- [Source document]:

I don't think he was a saint, but he was about as close to it as star ballplayers from that era might have come. He deserves better than to have the posters here use him as some sort of epitome of character flaws.
 

Yelling At Clouds

Post-darwinian
SoSH Member
Jul 19, 2005
3,446
Pedroia’s best comp for these purposes is probably David Wright, no? Both played for a similar amount of time, both were felled by injury, similar counting stats (Pedroia out WARs him, but not by much). Pedroia has an MVP, but Wright probably should’ve won one. 2B is arguably the weaker position, but 3B is historically underrepresented in the Hall. Anyway, Wright got 6% and makes a second ballot.
 

8slim

has trust issues
SoSH Member
Nov 6, 2001
24,962
Unreal America
You definitely have to make allowances for catchers. Like Mauer, Johnny Bench only made it to 35. Gary Carter was a pretty bad player after he turned 33, although he hung around for a while. Ted Simmons was about the same. Irod's hitting declined a lot after hitting 33. There really aren't too many Fisks who are effective into their late 30s, and most of those that continued to play past 35 or so, like Fisk and Berra, played a lot of outfield or first base too. Posey was out of baseball at age 34, so presumably he gets the same treatment.

- [Given material]:
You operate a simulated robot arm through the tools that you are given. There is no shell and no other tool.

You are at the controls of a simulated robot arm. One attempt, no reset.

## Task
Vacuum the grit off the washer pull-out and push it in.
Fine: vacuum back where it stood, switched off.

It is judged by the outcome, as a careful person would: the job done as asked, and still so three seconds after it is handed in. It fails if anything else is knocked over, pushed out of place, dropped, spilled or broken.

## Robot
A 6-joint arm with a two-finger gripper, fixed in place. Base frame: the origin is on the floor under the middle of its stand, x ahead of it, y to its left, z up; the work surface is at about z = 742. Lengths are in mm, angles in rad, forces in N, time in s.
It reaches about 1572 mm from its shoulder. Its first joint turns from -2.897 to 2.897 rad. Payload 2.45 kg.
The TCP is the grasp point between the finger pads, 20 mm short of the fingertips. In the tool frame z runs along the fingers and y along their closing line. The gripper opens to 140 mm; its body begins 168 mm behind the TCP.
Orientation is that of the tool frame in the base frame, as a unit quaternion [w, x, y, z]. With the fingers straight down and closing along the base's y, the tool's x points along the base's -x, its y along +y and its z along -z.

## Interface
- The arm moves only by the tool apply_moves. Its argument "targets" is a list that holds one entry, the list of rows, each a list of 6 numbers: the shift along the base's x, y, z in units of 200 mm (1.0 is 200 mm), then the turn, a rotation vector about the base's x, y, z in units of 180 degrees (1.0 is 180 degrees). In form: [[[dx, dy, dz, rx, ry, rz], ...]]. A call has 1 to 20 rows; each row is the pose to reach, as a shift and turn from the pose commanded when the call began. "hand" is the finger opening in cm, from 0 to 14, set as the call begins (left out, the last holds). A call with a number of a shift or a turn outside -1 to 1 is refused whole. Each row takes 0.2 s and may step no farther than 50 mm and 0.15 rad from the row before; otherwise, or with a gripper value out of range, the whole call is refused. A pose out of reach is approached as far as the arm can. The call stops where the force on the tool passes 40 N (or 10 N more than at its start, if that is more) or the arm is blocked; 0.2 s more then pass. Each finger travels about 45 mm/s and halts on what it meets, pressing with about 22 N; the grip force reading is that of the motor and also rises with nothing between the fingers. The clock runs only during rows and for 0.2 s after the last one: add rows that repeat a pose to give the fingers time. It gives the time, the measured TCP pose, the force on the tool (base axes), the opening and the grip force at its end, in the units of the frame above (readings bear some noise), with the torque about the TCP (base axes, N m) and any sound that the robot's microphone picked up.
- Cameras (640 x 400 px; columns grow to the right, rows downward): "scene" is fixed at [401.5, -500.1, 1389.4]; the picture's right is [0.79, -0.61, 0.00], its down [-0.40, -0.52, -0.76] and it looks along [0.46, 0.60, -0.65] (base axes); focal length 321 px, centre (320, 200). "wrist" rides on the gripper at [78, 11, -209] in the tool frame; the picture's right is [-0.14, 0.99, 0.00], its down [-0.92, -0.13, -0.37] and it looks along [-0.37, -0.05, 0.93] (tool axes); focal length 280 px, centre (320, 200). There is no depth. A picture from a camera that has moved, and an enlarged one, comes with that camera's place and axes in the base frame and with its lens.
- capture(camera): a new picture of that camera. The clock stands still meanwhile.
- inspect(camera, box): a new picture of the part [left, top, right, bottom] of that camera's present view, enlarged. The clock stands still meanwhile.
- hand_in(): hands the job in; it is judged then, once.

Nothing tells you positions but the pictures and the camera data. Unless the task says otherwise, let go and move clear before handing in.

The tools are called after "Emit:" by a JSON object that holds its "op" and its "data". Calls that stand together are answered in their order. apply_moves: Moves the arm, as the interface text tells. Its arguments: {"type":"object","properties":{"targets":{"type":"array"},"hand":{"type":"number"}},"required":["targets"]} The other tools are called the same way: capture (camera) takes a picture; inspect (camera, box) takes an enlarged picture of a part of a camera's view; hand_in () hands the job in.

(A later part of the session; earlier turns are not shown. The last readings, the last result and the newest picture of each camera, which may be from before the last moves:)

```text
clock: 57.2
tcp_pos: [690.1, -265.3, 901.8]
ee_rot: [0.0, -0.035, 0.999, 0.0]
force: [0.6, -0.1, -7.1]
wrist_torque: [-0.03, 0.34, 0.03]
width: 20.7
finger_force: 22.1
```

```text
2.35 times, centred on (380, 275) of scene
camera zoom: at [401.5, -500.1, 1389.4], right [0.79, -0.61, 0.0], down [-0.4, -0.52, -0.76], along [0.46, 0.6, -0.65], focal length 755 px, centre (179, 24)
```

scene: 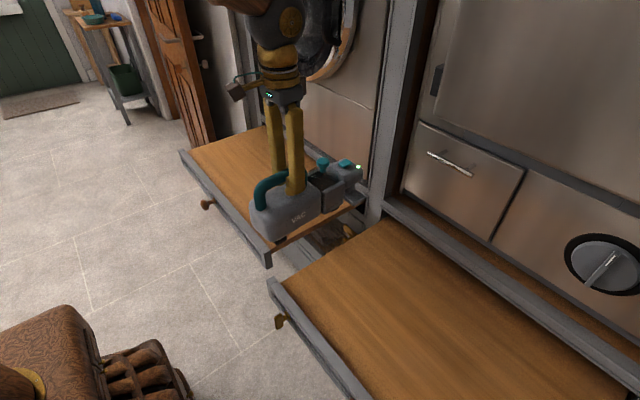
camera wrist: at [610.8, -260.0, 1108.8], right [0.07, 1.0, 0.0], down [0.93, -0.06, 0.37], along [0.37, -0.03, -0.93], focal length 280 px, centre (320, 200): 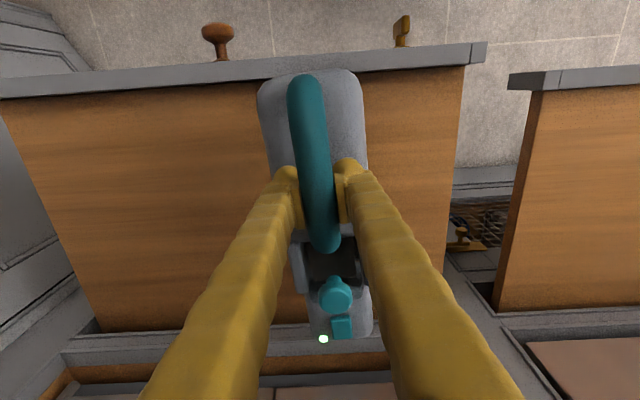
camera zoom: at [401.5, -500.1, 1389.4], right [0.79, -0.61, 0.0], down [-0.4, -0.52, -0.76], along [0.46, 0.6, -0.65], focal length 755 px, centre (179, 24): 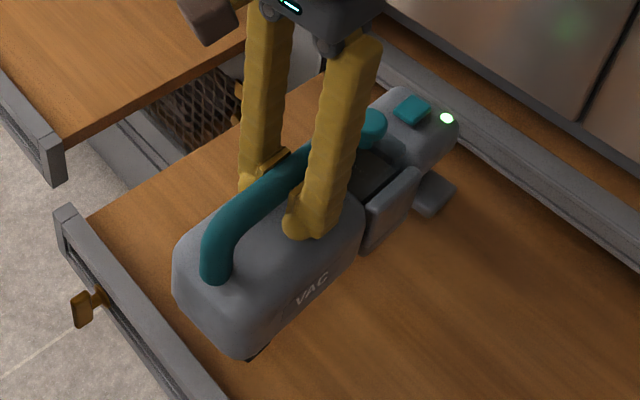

- [Problem statement]: Keep the source document going from its last sentence.

- [Expected answer]:
Mauer and Posey also fall a bit into the Koufax/Kiner category - players who didn't have 20 year careers but who were so good for a period of time that they deserve special recognition. MVPs, batting championships, post season glory. (Personally, I'm hoping Pedroia ends up in this category.)

I think a lot of people would be surprised to go back and look at how mediocre the second halves of the careers of a lot of Hall of Famers have been. Many Hall of Famers do the things that get them noticed for Cooperstown contention in their 20s and then they hang around in their 30s putting up fairly uninspiring numbers, but which allow them to get to counting stats that cinch their candidacy. In Cal Ripken's last ten years, he had an OPS+ above 100 only three times. Mauer might have been Mientkiewicz for a while, but he's not the first HOF player to do that.

On a separate topic, I'm too lazy to quote the various posts arguing with @Ale Xander about Todd Helton, but I just want let all of you know, you're arguing with a guy who repeatedly stated that Derek Jeter did not belong in the Hall of Fame back in 2021.
I agree wholeheartedly with your post.

Personally, I’d rather induct guys who had a blazing ~10 year career and then retired/fell off a cliff than guys who played, say, 18 years but were largely compilers (I’m looking at you Harold Baines).

That’s why I was always in favor of Rice getting in. His 1975-1986 was phenomenal. Who cares if he didn’t tack on another 5 seasons of utter mediocrity to surpass a few arbitrary counting milestones?

And for catchers you gotta drop that threshold down to like 7-8 seasons give how the position is so debilitating.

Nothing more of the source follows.